**REQUIREMENTS**
a - Take the extract provided and repeat only what runs from "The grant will" through "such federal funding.".
b - Add the next paragraphs of the extract provided.

**EXTRACT PROVIDED**
-- BEGIN --

Fueled by a new, three-year federal grant, Southeast Missouri State University plans to restart its mobile health unit this summer, school officials said Monday.
Southeast Health on Wheels, or SHOW Mobile, has received a $375,000 grant from the U.S. Department of Health and Human Services.
The grant will go to cover operational costs of the 38-foot-long mobile health center over the next three years, officials said.
The SHOW Mobile was the only program in Missouri to receive such federal funding.
Southeast began operating the unit last summer. But the university shut down the traveling health center in January because of the school's inability to attract the medical staff needed to provide health care to low-income patients in the Bootheel, school officials said.
University officials subsequently made plans to partner with the SEMO Health Network, a New Madrid, Mo.-based group that operates medical clinics in New Madrid, Sikeston, Bernie, Portageville and Kennett, Mo.

-- END --

**RAW DATA**
-- BEGIN --

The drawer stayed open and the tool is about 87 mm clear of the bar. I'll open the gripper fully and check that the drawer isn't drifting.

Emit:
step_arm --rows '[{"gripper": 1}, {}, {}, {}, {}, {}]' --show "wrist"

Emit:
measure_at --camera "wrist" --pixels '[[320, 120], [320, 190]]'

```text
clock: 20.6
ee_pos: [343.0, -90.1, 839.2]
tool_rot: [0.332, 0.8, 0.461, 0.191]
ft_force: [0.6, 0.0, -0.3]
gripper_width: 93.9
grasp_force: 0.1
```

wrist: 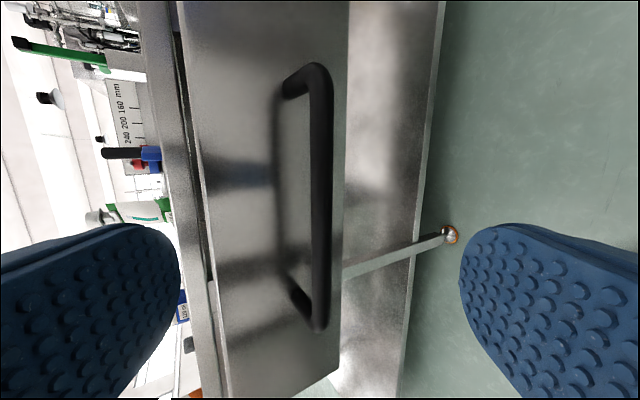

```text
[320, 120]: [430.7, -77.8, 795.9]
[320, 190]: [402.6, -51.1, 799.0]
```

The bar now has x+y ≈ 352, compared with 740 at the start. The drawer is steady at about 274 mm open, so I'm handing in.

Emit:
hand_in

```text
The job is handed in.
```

-- END --

**RESPONSES PER TASK**
a -
The grant will go to cover operational costs of the 38-foot-long mobile health center over the next three years, officials said.
The SHOW Mobile was the only program in Missouri to receive such federal funding.

b -
The federal money will allow that partnership to proceed. The mobile unit should be in operation again later this summer, university officials said.
Bobbi Morris, director of the SHOW Mobile and a member of the university's nursing department, said the goal is to increase the number of Bootheel residents who receive primary medical and dental care.
The mobile unit also will focus on decreasing chronic disease through health education, screening and care, and provide health care to low-income rural residents, Morris said.
The university will administer the program, but the mobile unit will be staffed with medical and dental personnel employed by SEMO Health Network.